Copy out every line that contains "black".

▼▼▼

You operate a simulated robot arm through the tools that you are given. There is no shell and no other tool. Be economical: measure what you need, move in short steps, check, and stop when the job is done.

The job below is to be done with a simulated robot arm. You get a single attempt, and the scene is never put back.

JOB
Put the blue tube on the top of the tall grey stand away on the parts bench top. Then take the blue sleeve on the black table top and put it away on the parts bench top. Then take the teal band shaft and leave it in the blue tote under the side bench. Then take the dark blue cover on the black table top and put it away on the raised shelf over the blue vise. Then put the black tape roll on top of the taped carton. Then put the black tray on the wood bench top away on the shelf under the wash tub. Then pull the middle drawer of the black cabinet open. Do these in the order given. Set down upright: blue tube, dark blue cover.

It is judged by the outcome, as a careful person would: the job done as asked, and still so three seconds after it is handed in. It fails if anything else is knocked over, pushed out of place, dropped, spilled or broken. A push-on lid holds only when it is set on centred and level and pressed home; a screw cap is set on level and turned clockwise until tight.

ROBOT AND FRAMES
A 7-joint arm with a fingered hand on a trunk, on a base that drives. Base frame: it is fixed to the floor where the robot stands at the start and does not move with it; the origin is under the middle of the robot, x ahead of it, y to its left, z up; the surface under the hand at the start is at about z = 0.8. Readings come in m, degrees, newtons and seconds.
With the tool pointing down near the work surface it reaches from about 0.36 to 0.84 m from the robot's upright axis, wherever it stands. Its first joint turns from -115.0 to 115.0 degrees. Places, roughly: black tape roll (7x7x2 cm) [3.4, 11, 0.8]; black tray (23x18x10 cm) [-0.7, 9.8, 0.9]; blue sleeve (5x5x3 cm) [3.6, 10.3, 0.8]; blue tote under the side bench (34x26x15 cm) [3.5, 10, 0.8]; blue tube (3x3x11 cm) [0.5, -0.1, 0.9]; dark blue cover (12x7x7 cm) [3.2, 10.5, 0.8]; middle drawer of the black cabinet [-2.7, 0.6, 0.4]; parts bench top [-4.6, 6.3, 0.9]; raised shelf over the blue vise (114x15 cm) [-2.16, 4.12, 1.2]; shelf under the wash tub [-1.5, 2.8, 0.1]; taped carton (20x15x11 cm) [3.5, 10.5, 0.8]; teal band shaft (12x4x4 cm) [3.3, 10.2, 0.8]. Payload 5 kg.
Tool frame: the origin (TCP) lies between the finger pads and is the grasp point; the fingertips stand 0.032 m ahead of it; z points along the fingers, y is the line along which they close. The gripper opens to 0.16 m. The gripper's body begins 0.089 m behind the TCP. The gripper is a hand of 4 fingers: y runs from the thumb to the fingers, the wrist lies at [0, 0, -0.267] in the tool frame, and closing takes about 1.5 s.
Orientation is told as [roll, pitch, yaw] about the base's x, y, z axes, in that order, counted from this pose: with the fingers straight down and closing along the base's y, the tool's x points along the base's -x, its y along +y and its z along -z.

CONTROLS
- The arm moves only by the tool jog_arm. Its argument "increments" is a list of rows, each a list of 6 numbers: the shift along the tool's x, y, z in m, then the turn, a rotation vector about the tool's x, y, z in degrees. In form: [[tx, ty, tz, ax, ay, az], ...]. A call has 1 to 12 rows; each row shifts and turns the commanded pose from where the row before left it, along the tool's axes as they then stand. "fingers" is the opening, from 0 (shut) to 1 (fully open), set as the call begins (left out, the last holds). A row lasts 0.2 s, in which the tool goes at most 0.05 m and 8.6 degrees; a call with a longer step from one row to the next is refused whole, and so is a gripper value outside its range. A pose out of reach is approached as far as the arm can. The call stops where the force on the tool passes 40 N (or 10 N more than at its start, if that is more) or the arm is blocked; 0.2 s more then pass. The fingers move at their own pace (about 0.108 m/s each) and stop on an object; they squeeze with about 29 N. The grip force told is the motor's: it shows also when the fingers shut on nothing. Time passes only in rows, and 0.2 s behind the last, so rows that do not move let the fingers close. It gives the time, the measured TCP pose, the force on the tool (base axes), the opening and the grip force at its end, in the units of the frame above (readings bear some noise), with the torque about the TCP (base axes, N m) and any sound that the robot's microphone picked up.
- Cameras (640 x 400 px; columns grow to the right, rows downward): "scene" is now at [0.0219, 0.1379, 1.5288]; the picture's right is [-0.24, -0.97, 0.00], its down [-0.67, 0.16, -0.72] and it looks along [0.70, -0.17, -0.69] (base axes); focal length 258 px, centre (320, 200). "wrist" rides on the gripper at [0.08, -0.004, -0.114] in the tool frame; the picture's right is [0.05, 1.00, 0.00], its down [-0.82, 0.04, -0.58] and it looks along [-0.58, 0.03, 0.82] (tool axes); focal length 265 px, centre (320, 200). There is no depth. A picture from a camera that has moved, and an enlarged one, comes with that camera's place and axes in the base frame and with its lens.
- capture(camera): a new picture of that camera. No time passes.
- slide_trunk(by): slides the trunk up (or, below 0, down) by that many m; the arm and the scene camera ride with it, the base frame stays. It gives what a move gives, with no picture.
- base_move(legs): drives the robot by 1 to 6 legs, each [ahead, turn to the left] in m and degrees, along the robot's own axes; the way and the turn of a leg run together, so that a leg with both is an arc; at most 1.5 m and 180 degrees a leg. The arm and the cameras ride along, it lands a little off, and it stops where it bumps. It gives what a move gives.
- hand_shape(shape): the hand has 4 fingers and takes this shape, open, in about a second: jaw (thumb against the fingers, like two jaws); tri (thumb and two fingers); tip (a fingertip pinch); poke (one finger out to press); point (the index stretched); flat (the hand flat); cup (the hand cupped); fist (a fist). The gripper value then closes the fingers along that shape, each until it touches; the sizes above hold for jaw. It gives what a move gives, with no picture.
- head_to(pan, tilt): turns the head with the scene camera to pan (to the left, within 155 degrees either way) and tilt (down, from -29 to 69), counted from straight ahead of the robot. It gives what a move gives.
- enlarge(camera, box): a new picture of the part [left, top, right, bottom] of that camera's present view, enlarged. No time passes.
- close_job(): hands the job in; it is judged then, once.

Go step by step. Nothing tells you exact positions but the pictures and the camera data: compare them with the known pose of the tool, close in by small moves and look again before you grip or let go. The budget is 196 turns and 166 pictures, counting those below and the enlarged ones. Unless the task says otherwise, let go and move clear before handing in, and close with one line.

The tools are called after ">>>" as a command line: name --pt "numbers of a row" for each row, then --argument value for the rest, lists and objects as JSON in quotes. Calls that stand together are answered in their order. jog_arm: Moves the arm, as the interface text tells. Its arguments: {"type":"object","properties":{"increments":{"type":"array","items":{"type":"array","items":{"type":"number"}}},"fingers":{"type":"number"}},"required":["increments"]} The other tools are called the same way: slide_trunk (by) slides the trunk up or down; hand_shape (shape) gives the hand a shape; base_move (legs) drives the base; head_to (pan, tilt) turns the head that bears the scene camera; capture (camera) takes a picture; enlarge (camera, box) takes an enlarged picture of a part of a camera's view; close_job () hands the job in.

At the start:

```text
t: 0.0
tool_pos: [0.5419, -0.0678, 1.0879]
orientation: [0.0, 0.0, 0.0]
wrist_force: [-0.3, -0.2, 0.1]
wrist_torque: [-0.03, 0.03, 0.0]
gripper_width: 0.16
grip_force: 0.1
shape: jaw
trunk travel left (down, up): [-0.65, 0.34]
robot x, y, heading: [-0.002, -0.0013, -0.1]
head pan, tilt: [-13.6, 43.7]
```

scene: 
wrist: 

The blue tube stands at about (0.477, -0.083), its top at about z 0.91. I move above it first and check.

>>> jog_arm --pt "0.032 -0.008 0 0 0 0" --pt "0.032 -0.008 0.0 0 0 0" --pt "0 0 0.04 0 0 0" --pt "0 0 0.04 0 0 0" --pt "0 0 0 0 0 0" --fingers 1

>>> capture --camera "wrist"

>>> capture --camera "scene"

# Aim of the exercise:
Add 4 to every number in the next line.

▲▲▲

# Full response:
Put the blue tube on the top of the tall grey stand away on the parts bench top. Then take the blue sleeve on the black table top and put it away on the parts bench top. Then take the teal band shaft and leave it in the blue tote under the side bench. Then take the dark blue cover on the black table top and put it away on the raised shelf over the blue vise. Then put the black tape roll on top of the taped carton. Then put the black tray on the wood bench top away on the shelf under the wash tub. Then pull the middle drawer of the black cabinet open. Do these in the order given. Set down upright: blue tube, dark blue cover.
With the tool pointing down near the work surface it reaches from about 0.36 to 0.84 m from the robot's upright axis, wherever it stands. Its first joint turns from -115.0 to 115.0 degrees. Places, roughly: black tape roll (7x7x2 cm) [3.4, 11, 0.8]; black tray (23x18x10 cm) [-0.7, 9.8, 0.9]; blue sleeve (5x5x3 cm) [3.6, 10.3, 0.8]; blue tote under the side bench (34x26x15 cm) [3.5, 10, 0.8]; blue tube (3x3x11 cm) [0.5, -0.1, 0.9]; dark blue cover (12x7x7 cm) [3.2, 10.5, 0.8]; middle drawer of the black cabinet [-2.7, 0.6, 0.4]; parts bench top [-4.6, 6.3, 0.9]; raised shelf over the blue vise (114x15 cm) [-2.16, 4.12, 1.2]; shelf under the wash tub [-1.5, 2.8, 0.1]; taped carton (20x15x11 cm) [3.5, 10.5, 0.8]; teal band shaft (12x4x4 cm) [3.3, 10.2, 0.8]. Payload 5 kg.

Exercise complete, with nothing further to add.